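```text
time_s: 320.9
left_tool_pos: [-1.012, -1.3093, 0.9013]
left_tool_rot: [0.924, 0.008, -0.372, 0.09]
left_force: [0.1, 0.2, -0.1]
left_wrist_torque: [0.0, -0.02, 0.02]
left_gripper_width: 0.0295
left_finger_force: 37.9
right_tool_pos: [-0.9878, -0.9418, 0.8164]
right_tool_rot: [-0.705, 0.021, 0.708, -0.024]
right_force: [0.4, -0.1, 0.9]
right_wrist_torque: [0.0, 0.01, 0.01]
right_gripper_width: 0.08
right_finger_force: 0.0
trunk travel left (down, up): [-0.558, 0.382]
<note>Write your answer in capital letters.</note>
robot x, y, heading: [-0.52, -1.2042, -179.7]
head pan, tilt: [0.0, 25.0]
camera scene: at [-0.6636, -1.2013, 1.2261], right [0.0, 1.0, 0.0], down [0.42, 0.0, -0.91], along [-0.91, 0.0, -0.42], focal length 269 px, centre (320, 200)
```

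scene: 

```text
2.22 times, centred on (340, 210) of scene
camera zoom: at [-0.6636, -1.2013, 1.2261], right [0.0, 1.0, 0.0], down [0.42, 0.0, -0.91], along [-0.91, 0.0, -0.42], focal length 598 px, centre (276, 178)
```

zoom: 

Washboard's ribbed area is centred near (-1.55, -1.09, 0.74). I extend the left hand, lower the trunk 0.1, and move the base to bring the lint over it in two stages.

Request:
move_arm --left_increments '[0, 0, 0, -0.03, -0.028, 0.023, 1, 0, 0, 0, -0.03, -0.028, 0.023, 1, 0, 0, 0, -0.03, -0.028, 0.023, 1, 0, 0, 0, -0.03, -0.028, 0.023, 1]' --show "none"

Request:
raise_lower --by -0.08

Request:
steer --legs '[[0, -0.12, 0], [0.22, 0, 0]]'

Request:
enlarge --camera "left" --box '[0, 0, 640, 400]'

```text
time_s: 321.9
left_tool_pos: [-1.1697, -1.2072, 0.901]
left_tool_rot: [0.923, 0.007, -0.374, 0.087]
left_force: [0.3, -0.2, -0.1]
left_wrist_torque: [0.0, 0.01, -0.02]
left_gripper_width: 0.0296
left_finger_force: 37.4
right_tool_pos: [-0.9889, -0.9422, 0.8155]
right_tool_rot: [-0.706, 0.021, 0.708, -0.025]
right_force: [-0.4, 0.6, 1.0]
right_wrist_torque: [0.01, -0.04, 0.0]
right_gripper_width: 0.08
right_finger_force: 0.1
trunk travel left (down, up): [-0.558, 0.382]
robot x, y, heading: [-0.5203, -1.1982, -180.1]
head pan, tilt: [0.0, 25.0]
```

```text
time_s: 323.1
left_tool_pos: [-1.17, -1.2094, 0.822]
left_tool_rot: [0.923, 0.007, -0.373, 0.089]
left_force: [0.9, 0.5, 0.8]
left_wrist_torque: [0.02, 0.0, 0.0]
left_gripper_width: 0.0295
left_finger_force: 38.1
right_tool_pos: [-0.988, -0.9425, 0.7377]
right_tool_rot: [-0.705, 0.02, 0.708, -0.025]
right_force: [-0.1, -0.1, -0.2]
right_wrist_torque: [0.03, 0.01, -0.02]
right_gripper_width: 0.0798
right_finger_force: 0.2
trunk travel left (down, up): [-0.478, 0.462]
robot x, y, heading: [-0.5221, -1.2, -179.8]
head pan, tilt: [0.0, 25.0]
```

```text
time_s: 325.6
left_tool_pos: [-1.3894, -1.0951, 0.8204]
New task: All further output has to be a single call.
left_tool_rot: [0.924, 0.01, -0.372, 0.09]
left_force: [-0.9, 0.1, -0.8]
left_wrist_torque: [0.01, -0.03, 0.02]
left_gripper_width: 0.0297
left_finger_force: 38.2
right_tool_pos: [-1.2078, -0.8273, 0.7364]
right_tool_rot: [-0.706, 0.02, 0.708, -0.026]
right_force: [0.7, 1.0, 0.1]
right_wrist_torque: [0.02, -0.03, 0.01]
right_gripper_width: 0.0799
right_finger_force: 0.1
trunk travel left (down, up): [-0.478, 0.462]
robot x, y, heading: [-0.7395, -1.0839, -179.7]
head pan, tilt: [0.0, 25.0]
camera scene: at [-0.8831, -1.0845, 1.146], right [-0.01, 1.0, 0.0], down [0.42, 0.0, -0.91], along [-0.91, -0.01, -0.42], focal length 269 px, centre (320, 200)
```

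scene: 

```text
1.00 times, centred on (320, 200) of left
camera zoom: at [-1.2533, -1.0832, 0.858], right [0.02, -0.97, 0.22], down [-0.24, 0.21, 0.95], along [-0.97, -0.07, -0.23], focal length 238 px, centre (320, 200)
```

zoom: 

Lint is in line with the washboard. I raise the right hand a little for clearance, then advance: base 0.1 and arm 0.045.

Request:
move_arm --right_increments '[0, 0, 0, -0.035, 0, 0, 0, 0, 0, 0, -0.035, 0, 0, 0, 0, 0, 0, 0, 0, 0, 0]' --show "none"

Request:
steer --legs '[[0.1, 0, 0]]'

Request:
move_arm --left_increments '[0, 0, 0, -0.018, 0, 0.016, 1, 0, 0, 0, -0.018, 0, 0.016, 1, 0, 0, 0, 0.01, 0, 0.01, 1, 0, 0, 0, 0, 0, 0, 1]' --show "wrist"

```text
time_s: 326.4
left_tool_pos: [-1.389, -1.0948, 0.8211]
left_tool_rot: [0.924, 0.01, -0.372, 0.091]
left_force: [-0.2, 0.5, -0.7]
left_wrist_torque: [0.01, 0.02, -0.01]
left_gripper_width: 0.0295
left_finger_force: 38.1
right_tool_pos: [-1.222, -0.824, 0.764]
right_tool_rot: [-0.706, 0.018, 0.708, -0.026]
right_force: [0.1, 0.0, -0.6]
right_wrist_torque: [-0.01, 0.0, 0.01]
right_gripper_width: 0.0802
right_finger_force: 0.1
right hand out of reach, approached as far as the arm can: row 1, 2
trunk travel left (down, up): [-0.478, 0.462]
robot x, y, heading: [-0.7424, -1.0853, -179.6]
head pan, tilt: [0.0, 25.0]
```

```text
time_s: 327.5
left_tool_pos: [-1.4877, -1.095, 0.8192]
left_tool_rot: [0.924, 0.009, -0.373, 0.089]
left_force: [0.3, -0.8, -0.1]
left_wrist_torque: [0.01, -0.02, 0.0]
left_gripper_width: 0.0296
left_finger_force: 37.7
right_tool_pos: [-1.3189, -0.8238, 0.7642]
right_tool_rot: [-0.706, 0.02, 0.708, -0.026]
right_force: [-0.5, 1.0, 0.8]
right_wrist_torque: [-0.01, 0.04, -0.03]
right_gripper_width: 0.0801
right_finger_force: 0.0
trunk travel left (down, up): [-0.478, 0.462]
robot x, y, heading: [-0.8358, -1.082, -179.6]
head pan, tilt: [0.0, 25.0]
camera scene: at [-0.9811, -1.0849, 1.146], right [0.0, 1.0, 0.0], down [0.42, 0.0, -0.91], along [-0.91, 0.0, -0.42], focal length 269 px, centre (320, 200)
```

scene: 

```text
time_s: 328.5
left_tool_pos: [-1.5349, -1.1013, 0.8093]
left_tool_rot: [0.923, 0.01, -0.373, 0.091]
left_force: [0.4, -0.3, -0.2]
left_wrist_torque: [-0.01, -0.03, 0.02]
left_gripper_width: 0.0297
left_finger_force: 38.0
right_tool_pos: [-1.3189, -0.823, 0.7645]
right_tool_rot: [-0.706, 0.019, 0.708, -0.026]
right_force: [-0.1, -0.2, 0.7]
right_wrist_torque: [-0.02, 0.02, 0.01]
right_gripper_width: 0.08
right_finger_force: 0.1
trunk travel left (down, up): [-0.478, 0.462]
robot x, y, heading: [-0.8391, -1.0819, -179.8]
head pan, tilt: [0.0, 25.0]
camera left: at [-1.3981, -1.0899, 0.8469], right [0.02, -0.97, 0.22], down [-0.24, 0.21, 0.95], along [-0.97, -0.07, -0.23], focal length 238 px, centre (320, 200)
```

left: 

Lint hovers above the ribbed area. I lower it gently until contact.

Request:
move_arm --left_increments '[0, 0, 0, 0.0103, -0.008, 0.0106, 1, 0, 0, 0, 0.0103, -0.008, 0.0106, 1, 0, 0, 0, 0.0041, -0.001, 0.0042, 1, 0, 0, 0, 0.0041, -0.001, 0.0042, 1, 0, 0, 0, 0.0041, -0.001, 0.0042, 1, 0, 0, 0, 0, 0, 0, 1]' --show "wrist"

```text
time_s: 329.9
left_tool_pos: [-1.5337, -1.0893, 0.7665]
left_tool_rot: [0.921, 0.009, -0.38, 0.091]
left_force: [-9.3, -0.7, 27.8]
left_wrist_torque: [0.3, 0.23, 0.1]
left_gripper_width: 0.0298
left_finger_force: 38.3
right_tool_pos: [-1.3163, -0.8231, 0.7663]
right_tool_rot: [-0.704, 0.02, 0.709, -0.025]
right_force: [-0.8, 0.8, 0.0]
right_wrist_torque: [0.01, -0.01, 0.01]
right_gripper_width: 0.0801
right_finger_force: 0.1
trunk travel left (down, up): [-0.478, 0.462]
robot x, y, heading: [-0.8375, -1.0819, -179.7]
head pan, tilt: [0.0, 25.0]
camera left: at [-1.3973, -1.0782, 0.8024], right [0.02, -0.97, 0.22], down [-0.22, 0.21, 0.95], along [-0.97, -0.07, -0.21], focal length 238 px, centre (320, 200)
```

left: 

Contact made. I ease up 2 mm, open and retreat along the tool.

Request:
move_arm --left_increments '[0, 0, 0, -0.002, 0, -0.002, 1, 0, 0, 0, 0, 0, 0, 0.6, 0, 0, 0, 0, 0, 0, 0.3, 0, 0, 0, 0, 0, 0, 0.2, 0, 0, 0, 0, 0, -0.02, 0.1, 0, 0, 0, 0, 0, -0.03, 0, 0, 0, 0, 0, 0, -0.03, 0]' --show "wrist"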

▶ _Requests_:
[A] Pull out the sentences of the source document that run from "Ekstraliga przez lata" through "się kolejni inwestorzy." and give them unchanged.
[B] Your answer continues the source document from its final sentence.

▶ _Source document_:
Nadchodzą chude lata

Ekstraliga przez lata była najsilniejszą ligą na świecie. To tutaj jeździli najlepsi zawodnicy, którzy zarabiali największe pieniądze. Jednak wygląda na to, że dobre czasy właśnie się kończą. Z polskiego żużla wycofują się kolejni inwestorzy.

Aktualizacja: 24.11.2014 07:50 Publikacja: 24.11.2014 07:01

Nadchodzą chude lata

Foto: Fotorzepa, Roman Bosiacki Roman Bosiacki

"Mogę sobie wyobrazić, że podobną decyzję do mojej, podejmą niebawem kolejne osoby od lat wspierające finansowo polski żużel ligowy'' - napisał w kwietniu tego roku Roman Karkosik w oświadczeniu, które zostało opublikowane, gdy było już jasne, że miliarder wycofa się ze sponsorowania Unibaksu Toruń. Jak się okazało, jego słowa były prorocze.

Roman Karkosik, ósmy na liście 100 najbogatszych Polaków magazynu Forbes, zaczął sponsorować toruński zespół pod koniec 2006 roku. Spółka była wtedy na skraju upadku. Biznesmen zdołał wyprowadzić klub na prostą. Dzięki niemu Unibax był jedną z niewielu drużyn, w której pracownicy otrzymywali wypłaty na czas.

▶ _Answer set_:
[A]
Ekstraliga przez lata była najsilniejszą ligą na świecie. To tutaj jeździli najlepsi zawodnicy, którzy zarabiali największe pieniądze. Jednak wygląda na to, że dobre czasy właśnie się kończą. Z polskiego żużla wycofują się kolejni inwestorzy.

[B]
Przez osiem lat Karkosik przeznaczył na rozwój toruńskiego żużla prawie 20 milionów złotych. W tym roku powiedział dość. Nie podobało mu się sposób, w jaki władze czarnego sportu traktują inwestorów. W oświadczeniu pisał, że "ludzie, którzy zdecydowali się na finansowe wsparcie polskiego żużla, są de facto traktowani jak bankomaty - mają wypłacać pieniądze, ale nie powinni zabierać głosu."

Decyzja Romana Karkosika była bolesna nie tylko dla kibiców z Torunia, ale całej dyscypliny. Wydawało się, że na ten rok limit żużlowych nieszczęść został wyczerpany. Jednak były to złudne nadzieje. W ostatnich tygodniach głośno było o tym, ze sponsorowania żużla zamierza wycofać się Marta Półtorak, która od lat wspierała PGE Marmę Rzeszów.

Rzeszowski zespół w minionym sezonie występował w Nice Polskiej Lidze Żużlowej. Zdominował rozgrywki i na dobrą sprawę nie miał konkurencji w walce o prawo jazdy w gronie najlepszych zespołów w Polsce.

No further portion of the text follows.